-- START OF Provided text --

Colin McCabe 2012-12-11, 23:53
It seems like those 10 nodes out of 500 would be a hot spot for writes, if there was a hard requirement that they accept all writes. This might be acceptable on a very read-focused workload, but are you sure that's what you've got?
Another consideration is that if Amazon goes down, my understanding is that all instance storage will be toast. I think they guarantee that things stored on EBS, S3, or glacier are durable; instance storage, not so much. Power outages do happen after all! On the other hand, I am not an expert about Amazon's offerings-- maybe someone else can clarify the exact guarantees they provide.
You could consider bumping up the replication factor to something above 3, and relying on the improbability of a 5x (or whatever) instance failure. You might also consider periodically rsyncing the data to s3.

-- END OF Provided text --
-- START OF Data excerpt --

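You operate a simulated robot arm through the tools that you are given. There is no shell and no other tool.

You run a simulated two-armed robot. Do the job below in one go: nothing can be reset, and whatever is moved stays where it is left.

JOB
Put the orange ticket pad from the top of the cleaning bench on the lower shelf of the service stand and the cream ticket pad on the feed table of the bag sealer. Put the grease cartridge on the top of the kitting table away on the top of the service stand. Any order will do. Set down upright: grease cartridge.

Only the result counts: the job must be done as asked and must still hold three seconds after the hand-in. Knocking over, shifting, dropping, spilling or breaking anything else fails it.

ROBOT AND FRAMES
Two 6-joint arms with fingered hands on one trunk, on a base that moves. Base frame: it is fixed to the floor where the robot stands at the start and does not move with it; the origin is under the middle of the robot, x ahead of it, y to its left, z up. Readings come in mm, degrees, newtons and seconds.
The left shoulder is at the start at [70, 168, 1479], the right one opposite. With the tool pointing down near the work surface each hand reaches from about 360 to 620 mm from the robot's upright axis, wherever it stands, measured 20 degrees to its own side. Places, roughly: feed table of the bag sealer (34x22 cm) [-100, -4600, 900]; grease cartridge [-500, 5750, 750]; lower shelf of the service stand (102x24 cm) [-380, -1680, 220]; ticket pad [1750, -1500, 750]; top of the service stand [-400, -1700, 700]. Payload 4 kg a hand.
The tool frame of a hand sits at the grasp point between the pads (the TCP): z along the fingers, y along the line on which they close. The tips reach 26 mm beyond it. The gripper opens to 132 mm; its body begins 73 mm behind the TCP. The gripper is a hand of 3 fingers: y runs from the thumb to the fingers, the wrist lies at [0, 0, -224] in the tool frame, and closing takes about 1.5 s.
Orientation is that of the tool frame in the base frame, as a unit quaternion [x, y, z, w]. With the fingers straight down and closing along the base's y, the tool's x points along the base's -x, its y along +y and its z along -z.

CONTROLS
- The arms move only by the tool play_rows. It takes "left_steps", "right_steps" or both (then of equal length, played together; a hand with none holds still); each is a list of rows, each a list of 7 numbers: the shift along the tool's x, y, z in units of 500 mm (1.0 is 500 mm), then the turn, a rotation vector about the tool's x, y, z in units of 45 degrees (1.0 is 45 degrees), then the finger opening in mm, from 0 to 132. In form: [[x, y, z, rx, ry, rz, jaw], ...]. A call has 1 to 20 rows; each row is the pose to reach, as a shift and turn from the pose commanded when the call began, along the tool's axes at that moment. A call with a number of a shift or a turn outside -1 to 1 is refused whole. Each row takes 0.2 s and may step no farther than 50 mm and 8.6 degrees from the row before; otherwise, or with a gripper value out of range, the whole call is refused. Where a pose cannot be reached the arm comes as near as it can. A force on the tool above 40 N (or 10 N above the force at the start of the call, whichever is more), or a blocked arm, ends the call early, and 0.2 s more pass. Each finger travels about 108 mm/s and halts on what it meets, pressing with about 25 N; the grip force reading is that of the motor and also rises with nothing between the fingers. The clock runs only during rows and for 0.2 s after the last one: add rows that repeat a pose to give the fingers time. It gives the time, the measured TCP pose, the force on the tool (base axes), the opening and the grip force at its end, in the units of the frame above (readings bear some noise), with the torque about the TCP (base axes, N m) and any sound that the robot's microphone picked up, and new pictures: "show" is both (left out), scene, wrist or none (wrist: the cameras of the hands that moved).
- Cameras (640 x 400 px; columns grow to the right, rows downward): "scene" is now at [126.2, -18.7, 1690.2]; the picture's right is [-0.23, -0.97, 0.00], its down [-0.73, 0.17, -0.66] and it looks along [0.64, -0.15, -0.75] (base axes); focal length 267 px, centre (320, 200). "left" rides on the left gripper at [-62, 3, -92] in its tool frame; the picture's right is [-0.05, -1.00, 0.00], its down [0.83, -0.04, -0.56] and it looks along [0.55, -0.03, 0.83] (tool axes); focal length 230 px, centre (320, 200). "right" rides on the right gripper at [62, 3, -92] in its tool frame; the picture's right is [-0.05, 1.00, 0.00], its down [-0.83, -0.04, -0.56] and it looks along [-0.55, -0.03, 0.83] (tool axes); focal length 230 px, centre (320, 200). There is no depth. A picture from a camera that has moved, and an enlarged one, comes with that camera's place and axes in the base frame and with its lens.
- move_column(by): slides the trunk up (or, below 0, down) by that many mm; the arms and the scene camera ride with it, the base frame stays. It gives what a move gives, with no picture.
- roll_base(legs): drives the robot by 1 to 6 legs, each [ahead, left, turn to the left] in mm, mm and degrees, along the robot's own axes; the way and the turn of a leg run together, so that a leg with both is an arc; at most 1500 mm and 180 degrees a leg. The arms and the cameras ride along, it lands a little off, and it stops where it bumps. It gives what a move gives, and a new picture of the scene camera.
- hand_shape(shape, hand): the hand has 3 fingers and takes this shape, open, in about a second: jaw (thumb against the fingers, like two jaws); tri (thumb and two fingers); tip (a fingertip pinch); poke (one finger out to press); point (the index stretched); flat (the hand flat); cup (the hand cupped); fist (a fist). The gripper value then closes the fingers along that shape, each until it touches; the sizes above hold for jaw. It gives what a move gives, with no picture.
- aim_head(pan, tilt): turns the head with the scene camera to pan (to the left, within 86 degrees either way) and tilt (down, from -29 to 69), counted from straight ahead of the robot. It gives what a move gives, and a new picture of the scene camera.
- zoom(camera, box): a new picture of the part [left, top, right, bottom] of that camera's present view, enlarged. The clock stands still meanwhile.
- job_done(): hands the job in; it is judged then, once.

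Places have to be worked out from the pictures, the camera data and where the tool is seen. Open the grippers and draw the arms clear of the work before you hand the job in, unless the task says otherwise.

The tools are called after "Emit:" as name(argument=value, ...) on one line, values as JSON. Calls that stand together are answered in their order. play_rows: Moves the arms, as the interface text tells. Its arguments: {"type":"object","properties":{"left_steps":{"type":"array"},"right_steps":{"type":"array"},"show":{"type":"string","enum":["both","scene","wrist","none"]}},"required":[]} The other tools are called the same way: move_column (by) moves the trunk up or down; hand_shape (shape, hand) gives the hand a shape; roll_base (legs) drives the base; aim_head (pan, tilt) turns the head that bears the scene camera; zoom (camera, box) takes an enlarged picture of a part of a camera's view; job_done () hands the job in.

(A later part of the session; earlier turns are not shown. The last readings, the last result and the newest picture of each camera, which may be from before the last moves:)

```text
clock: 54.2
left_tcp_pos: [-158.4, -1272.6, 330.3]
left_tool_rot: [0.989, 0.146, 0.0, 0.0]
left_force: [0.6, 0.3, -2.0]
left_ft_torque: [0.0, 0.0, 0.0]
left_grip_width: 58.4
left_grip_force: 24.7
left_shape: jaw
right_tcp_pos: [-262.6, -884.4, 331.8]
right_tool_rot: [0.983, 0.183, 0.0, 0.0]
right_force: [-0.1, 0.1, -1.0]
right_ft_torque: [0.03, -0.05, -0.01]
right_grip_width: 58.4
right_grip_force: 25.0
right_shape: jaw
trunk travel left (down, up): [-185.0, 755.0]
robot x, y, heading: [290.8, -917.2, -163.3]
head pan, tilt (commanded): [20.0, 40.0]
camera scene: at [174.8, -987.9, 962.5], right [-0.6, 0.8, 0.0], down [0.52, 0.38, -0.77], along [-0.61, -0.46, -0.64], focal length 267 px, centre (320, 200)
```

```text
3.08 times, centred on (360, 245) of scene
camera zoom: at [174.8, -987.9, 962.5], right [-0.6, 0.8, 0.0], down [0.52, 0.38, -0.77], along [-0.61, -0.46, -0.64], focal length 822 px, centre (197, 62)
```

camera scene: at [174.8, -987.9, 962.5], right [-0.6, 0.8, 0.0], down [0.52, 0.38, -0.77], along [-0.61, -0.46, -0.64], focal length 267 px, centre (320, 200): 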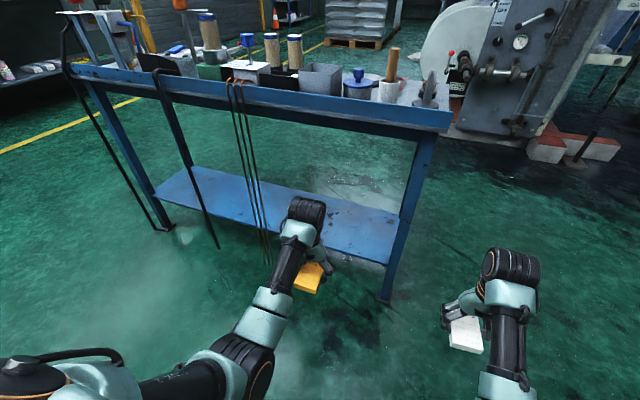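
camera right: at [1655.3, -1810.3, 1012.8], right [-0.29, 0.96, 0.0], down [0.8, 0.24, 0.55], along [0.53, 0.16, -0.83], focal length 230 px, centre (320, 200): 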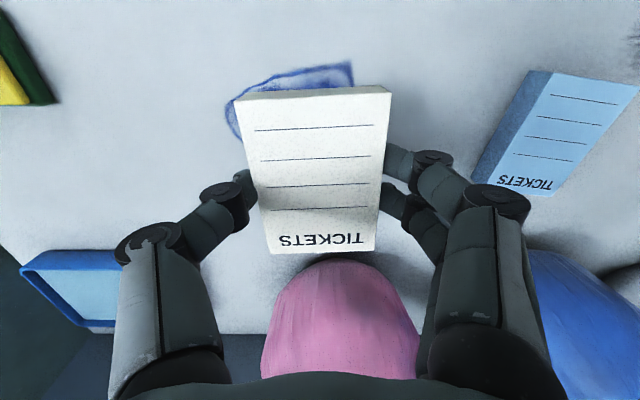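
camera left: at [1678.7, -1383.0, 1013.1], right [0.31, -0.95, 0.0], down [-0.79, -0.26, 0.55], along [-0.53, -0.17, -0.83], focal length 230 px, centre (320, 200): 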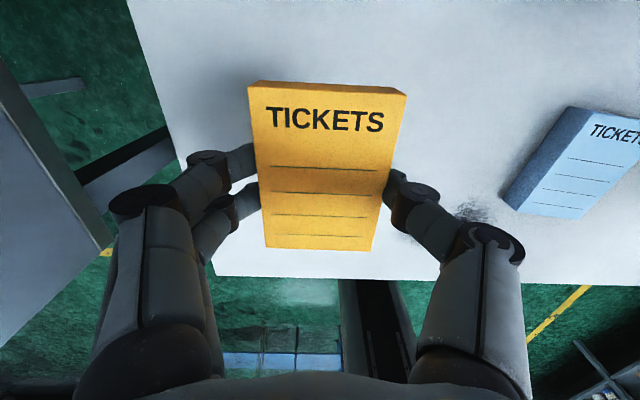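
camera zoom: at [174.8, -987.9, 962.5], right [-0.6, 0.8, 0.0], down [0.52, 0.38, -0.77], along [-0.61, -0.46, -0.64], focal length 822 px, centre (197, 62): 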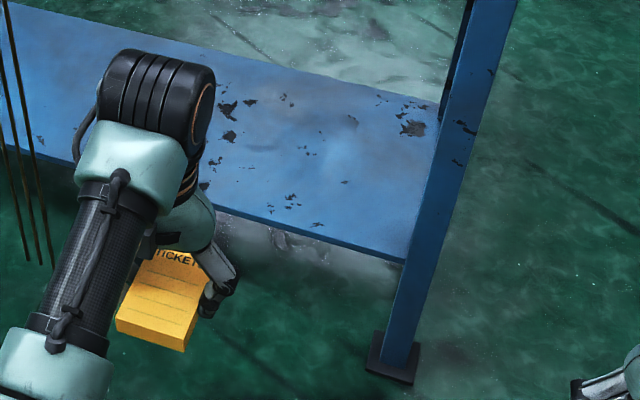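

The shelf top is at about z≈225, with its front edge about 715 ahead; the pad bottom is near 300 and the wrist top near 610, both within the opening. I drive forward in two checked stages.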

-- END OF Data excerpt --

* _Work required_
Copy the part of the provided text from the words "Colin McCabe 2012-12-11, 23:53" through the words "guarantees they provide.".

* _Task result_
Colin McCabe 2012-12-11, 23:53
It seems like those 10 nodes out of 500 would be a hot spot for writes, if there was a hard requirement that they accept all writes. This might be acceptable on a very read-focused workload, but are you sure that's what you've got?
Another consideration is that if Amazon goes down, my understanding is that all instance storage will be toast. I think they guarantee that things stored on EBS, S3, or glacier are durable; instance storage, not so much. Power outages do happen after all! On the other hand, I am not an expert about Amazon's offerings-- maybe someone else can clarify the exact guarantees they provide.